Based upon the questions and comments I receive as a licensed RMLO in the state of Texas, there seems to be three areas of confusion that I would like to address in this article and they are: Who has to be licensed? What transactions are covered under the act? How does the ACT affect seller financed transactions?
The SAFE Act national model, adopted by each State, goes to great length to set out licensing requirements as well as to set up a national registration for all RMLO’s. This national registration adds a national test that must be passed in order to become an RMLO that is in addition to specific state testing and education requirements. Obtaining an originators license is not as simple as it first appears. There are three basic aspects of licensure. First, the applicant must obtain the license. This involves a required number of hours of education and federal background and credit checks. Second, it involves obtaining the sponsorship of a Licensed Mortgage Broker to hold and supervise your license, maintenance of all records pertaining to each transaction and reporting and auditing by state regulatory agencies. Last, it involves the requirement for continuing education and license renewal. Additionally, a skill set must be obtained in the practical application of the mandatory process required by the originator in knowing, understanding and disclosing of the proper documents to the note maker. Traditionally, a licensed originator has been considered a full time occupation.

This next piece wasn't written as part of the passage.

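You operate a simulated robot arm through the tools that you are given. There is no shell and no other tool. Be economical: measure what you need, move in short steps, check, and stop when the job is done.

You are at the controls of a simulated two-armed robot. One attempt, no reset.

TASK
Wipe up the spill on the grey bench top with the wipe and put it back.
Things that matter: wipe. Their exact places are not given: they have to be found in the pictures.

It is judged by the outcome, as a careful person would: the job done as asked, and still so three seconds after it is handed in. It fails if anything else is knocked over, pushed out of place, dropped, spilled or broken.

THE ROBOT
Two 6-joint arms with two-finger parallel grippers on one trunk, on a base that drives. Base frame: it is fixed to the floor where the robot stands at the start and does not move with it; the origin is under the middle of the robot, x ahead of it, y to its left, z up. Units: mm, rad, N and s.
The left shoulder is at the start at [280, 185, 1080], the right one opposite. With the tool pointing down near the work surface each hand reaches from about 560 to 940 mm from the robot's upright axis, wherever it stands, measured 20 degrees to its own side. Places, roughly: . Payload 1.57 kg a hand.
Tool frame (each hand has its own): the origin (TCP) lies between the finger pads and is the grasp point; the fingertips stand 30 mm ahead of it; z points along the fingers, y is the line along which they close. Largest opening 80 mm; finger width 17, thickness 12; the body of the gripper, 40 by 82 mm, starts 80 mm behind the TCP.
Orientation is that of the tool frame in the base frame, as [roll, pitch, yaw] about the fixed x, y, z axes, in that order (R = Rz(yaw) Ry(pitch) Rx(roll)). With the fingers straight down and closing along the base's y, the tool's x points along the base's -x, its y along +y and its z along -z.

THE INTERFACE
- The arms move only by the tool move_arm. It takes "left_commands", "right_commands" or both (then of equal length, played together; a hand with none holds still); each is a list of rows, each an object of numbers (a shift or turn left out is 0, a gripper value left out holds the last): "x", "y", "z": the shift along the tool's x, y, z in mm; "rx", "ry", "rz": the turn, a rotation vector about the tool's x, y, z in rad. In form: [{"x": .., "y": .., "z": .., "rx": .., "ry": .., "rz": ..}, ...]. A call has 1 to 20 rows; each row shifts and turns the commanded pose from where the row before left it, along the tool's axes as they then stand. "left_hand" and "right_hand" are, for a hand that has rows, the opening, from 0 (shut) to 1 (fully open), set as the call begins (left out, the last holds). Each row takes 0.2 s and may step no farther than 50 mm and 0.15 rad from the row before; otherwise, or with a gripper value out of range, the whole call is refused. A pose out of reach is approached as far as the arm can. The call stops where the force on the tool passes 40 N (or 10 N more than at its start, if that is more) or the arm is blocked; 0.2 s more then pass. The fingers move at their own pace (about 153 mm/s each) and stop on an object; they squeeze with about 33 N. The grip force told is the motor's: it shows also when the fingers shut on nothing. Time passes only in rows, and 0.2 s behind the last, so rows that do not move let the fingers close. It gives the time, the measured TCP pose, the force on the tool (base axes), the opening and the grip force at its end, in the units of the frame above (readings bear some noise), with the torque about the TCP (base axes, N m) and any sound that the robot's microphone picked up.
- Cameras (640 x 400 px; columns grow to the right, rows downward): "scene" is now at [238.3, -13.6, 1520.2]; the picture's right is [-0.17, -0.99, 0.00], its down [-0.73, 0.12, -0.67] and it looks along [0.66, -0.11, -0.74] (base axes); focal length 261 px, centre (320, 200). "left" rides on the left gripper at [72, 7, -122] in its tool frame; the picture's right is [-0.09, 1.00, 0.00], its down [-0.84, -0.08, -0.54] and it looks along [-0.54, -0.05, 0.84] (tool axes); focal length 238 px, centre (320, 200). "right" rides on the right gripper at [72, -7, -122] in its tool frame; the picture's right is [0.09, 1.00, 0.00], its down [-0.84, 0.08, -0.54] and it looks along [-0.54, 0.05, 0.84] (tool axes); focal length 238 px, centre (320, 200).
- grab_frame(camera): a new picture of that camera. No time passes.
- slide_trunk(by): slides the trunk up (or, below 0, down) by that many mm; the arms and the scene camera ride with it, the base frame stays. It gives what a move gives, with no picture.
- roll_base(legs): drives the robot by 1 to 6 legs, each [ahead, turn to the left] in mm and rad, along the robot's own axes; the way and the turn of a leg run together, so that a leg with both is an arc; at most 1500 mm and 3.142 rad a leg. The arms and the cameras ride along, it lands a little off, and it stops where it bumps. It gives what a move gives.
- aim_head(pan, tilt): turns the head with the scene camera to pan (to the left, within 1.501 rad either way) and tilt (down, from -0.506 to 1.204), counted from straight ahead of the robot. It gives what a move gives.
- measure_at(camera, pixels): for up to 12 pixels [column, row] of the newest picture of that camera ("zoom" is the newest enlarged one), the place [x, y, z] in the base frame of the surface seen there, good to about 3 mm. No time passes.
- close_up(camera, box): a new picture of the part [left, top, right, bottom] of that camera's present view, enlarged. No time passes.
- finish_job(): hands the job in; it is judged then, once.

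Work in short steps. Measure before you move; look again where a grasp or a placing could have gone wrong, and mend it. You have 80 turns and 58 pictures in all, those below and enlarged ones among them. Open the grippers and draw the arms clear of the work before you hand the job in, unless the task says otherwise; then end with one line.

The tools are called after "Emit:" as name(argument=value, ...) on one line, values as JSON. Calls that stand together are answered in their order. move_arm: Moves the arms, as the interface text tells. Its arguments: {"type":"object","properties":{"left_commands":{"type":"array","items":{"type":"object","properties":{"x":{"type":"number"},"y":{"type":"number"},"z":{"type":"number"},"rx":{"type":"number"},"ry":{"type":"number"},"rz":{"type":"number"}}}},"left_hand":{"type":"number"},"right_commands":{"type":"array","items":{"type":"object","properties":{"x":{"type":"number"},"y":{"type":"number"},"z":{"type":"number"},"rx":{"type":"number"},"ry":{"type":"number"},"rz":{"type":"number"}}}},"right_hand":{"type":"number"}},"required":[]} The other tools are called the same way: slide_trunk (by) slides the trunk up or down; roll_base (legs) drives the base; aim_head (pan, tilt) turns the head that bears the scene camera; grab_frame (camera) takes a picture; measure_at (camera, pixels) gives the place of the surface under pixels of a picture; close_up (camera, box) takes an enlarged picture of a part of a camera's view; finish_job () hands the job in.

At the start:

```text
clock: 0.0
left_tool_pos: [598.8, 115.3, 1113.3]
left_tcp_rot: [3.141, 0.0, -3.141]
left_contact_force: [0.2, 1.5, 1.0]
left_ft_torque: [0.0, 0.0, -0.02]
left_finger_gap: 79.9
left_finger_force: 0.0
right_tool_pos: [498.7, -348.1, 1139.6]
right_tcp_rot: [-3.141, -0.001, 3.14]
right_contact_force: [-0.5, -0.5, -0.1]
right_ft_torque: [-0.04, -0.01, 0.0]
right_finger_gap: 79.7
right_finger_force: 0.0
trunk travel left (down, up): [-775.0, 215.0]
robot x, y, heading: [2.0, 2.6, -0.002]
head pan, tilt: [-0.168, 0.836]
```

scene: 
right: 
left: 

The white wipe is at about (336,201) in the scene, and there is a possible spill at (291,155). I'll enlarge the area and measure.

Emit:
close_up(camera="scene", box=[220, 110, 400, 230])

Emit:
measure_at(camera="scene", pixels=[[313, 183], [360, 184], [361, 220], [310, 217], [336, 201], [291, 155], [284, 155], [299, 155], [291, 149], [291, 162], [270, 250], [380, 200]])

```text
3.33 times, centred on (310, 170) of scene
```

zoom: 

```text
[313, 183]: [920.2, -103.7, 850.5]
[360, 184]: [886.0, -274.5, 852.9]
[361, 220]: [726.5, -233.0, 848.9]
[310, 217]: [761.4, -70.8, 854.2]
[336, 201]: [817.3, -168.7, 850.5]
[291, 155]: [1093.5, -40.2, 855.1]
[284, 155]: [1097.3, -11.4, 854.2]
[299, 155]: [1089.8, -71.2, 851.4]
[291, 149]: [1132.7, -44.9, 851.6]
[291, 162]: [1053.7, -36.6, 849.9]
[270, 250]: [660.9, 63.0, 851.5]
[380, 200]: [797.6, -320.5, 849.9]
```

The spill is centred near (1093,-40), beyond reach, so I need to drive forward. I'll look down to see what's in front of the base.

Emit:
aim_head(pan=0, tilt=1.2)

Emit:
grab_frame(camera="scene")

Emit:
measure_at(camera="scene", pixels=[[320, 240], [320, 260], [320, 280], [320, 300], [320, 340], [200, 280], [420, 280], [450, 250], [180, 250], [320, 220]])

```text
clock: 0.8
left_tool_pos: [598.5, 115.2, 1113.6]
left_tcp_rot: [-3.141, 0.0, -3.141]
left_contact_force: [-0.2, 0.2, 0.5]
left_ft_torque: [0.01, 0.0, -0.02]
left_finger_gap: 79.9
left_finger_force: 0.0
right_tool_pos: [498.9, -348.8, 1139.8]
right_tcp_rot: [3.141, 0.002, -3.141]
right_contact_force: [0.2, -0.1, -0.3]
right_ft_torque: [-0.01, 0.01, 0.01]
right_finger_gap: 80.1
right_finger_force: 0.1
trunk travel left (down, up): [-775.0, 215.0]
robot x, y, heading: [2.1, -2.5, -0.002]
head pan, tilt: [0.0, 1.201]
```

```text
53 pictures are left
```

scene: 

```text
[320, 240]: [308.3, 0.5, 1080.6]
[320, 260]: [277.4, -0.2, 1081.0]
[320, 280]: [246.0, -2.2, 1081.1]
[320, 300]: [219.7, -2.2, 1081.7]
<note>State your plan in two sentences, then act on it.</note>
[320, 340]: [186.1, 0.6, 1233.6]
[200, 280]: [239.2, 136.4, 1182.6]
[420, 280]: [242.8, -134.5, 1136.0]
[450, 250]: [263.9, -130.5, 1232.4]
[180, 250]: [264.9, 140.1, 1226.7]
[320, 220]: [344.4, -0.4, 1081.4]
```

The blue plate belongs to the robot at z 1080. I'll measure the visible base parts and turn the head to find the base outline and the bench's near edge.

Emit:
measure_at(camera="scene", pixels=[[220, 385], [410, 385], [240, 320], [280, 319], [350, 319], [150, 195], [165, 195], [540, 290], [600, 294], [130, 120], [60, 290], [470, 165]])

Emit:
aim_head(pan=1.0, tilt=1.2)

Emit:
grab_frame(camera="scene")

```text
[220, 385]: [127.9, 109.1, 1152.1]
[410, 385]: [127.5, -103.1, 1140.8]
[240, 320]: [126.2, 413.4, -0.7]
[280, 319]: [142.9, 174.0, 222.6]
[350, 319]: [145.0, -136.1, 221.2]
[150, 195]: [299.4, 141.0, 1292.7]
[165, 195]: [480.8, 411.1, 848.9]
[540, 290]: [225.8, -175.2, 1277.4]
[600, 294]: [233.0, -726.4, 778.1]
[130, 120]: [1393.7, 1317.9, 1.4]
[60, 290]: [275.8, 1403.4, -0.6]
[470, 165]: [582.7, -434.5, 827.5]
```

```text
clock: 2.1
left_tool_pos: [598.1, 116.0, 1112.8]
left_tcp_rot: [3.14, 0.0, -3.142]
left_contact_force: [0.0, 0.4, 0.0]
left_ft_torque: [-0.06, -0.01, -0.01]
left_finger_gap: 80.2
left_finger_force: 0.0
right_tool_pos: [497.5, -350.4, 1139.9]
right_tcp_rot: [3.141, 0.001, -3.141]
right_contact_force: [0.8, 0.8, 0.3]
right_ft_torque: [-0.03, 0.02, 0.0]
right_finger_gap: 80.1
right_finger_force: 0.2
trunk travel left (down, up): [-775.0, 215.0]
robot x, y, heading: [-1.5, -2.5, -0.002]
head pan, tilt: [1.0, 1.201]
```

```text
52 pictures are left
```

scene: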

The key wording in the SAFE Act pertaining to licensure revolves around an individual performing the “acts” of an RMLO. Specifically, anyone engaged in the taking of an application, negotiating terms of the financing, advertising financing and proper disclosure to the buyer, must be licensed under the SAFE Act. There are exceptions to the rule to be mentioned later. The SAFE Act and the requirement for licensing is intended to make sure that every buyer receives every disclosure, and receives it from a licensed RMLO. It is the person performing the “acts” that must be licensed. There is no specific wording, as I can see, that says the lender has to be licensed (unless he performs the mentioned “acts”). In Texas, where the regulatory agency is the Department of Savings and Mortgage Lending, the Department interpretation is that a third party origination by a licensed loan originator is in compliance with the law. Other states may have made the same determination. One should check directly with the state regulatory agency to confirm.

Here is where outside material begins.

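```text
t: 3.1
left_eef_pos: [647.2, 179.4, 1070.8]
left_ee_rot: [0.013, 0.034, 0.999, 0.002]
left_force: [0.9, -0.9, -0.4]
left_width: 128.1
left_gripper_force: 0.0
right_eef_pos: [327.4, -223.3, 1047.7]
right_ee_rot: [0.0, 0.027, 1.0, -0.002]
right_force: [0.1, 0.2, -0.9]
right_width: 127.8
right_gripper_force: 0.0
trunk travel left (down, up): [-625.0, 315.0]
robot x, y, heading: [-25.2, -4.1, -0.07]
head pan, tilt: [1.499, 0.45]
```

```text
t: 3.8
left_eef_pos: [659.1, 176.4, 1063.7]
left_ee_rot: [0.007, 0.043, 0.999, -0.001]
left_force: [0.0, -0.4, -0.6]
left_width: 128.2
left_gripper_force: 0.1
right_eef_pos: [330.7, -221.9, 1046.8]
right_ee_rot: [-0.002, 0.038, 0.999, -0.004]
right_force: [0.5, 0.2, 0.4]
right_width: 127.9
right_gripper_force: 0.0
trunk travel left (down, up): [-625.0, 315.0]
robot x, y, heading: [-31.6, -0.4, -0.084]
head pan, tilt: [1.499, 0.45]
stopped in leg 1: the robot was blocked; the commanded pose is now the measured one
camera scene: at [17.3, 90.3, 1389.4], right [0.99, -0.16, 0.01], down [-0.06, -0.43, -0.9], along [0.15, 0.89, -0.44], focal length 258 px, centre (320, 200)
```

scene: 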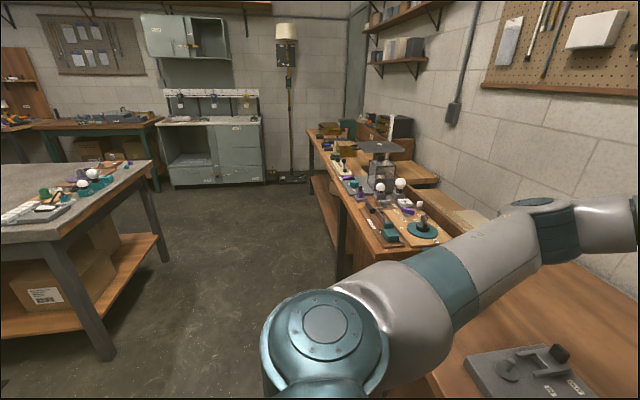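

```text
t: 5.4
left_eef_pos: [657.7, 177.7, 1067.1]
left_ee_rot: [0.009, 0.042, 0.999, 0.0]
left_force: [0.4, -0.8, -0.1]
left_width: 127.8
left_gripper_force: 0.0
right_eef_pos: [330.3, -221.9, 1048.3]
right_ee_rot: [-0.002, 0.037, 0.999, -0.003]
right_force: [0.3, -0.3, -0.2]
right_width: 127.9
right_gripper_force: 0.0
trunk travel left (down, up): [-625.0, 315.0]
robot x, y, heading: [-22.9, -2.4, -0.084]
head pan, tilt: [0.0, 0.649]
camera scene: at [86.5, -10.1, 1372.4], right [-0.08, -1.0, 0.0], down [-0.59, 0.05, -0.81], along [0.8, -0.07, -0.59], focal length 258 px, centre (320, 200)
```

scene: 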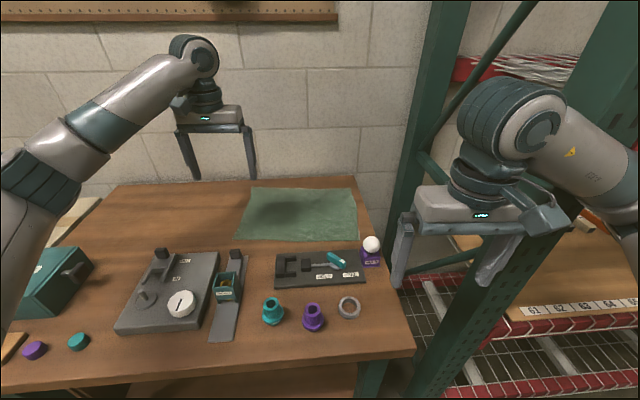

The confusion surrounding the types of transactions that are covered under the act, stem mostly from the definition of “dwelling” set out in the Act. The SAFE Act specifically covers 1-4 unit residential dwellings (dwellings as defined in the Truth-in-Lending Act). This includes any property that is to be used by the buyer as his principal residence. Mobile homes are included as dwellings in the Truth in Lending Act (TILA). Land and lots specifically sold for the primary use as a residence, either now or in the future, are also included. So the exceptions to the Act occur when the sale of the property is to an “investor” who is not going to reside on the property or large tracts of land sold with no intention for a residence to be built on the property. There is also an exception for an individual who is selling his own home in which he currently resides. Commercial property is also exempt. Farms and ranches where there is a primary residential dwelling that is going to be occupied by the borrower, and had not previously been his primary residence, would be considered a regulated transaction.

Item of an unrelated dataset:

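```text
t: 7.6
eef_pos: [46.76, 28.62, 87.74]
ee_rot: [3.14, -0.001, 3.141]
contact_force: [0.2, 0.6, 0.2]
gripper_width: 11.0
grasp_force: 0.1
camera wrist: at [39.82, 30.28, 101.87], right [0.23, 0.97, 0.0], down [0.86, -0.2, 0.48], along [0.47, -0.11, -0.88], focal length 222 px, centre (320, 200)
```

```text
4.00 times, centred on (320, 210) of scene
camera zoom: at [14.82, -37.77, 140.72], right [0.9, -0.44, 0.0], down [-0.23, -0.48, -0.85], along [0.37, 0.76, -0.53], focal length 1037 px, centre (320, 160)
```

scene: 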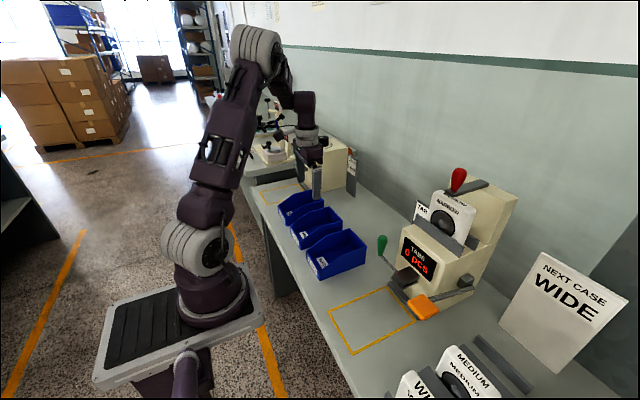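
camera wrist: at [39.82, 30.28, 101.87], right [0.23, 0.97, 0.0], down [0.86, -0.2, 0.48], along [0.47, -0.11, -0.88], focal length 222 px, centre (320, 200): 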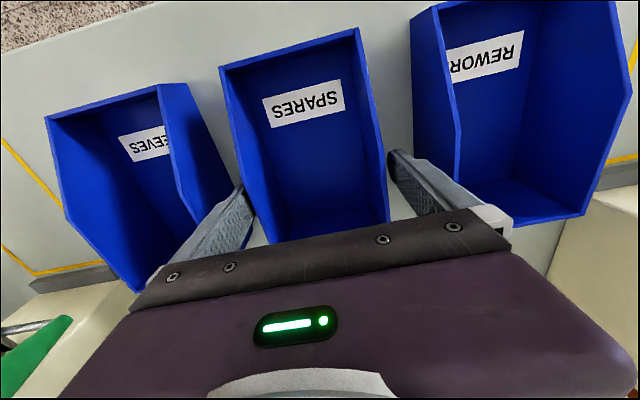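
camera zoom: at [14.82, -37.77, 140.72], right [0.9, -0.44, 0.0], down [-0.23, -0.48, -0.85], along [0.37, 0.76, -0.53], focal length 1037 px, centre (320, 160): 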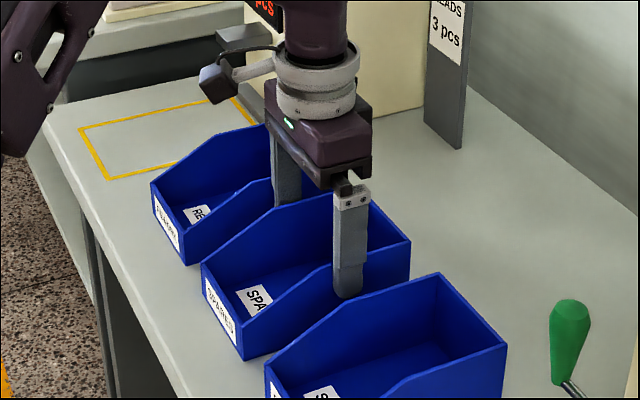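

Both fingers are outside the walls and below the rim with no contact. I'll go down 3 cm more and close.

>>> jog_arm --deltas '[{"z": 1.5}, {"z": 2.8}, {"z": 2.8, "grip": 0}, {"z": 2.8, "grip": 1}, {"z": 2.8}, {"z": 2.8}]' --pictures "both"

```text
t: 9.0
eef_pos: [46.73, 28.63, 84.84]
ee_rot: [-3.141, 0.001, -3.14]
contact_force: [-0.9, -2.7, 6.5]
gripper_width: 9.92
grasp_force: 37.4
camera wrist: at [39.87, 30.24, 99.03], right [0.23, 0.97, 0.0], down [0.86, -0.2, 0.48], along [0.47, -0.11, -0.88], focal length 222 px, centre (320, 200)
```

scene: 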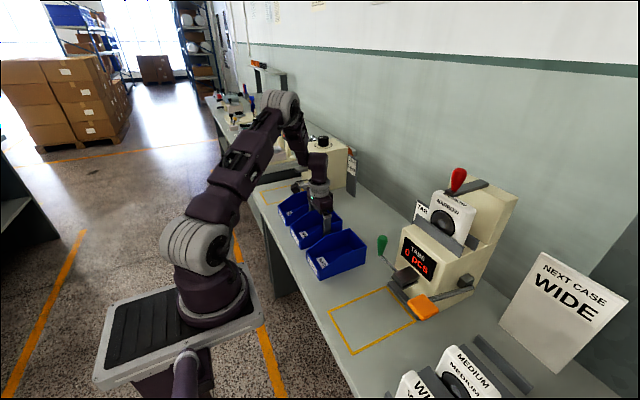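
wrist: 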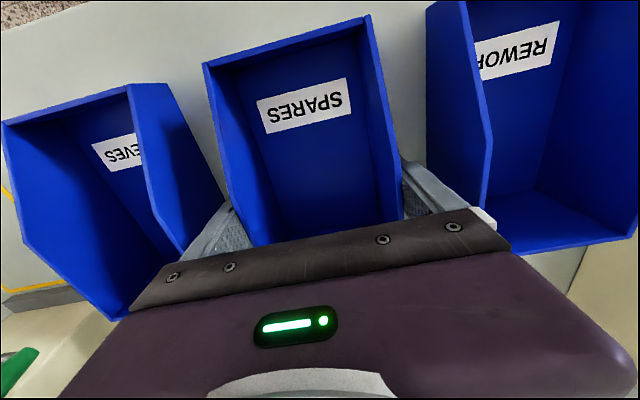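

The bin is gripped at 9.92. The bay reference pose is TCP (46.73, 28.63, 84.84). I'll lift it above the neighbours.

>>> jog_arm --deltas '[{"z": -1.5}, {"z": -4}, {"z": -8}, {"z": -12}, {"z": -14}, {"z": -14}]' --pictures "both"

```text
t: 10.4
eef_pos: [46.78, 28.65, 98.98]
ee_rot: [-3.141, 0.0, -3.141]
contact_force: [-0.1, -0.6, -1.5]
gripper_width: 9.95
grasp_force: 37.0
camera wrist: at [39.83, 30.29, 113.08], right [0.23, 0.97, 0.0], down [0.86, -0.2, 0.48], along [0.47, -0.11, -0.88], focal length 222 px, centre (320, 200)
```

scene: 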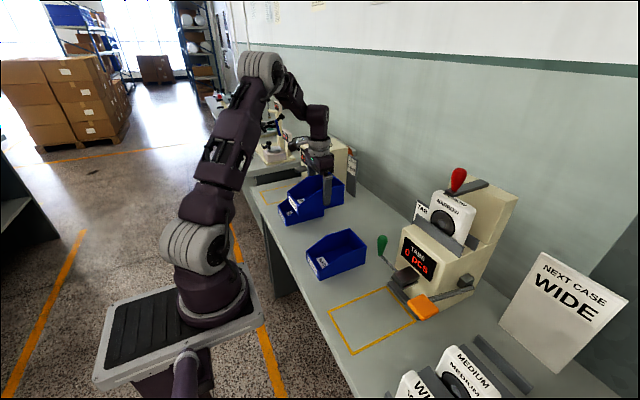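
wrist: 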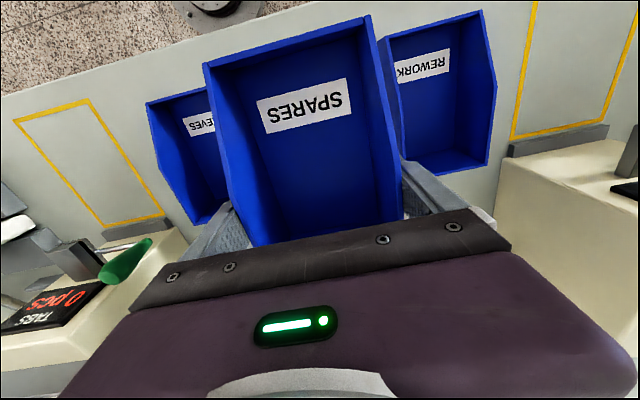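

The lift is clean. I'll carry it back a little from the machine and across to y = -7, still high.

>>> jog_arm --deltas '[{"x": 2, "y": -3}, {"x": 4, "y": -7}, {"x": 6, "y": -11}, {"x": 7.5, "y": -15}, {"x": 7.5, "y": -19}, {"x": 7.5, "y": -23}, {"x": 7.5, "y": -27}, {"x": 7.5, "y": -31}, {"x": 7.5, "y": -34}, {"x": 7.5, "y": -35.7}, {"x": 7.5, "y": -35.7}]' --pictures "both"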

The Dodd-Frank amendment to the SAFE Act raises the requirement for licensure from every transaction to those who engage in three or more transactions in any 12 month period. Along with that amendment are some exceptions to this exemption that require a license. These exceptions will certainly effect many seller financed transactions and include notes with balloon payments and rates that adjust within 5 years of inception. The Dodd – Frank also puts the burden of proof and documentation of the reasonable ability of the borrower to repay the loan directly upon the seller. The interpretation of the “reasonable ability to repay” is not defined in the amendment.
All of the laws, exceptions, lack of definition and the resulting confusion leave many to wonder about the fate of seller financed transactions. I, for one, do not believe the law is intended to outlaw or unreasonably restrict a seller from financing the sale of his residential property. However, since it is residential and represents a substantial investment to most buyers, appropriate disclosure by a licensed RMLO is required and I believe a reasonable analysis by a seller will reveal that the law is not too far removed from the intentions of the parties. Most sellers I speak with want to be sure the buyer is adequately informed and already provided some required disclosures as a normal course of business. The SAFE Act will affect real estate investors in that an additional step in closing a transaction will be added in the form of proper disclosure and licensing. Licensing and auditing includes the requirement to maintain an office open to the public, the keeping of transaction records for a specified period of time and annual continuing education and license renewal. Investors will find that title companies and attorneys will not complete transactions if the origination of the transactions is not by a licensed RMLO. In my research I have read that the institutional and large note buyers are or will require proof of licensed origination as an additional document in the note package. This, it seems, could make a note not originated properly less marketable or be subject to a larger discount to offset potential risk if the note were audited or if default occurred. At the present time, there is not a formal document that I am aware of that could become part of a file to evidence that the note was properly originated, and the SAFE Act does not contain a provision for one. In the transactions that we undertake, a certification is provided to the title company or settlement agent, as well as the seller financer, that the transaction was originated by a licensed originator. We provide our licensing information and the contact information of the regulating agency for verification. We are also required by state law to provide contact information for the filing of complaints against our company or license.
In the state of Texas, there has never been a complaint filed for a seller financed transaction and I suspect other states have the same record. However, this new law adds the element licensure that, even though troublesome, is probably something we all saw coming for quite some time.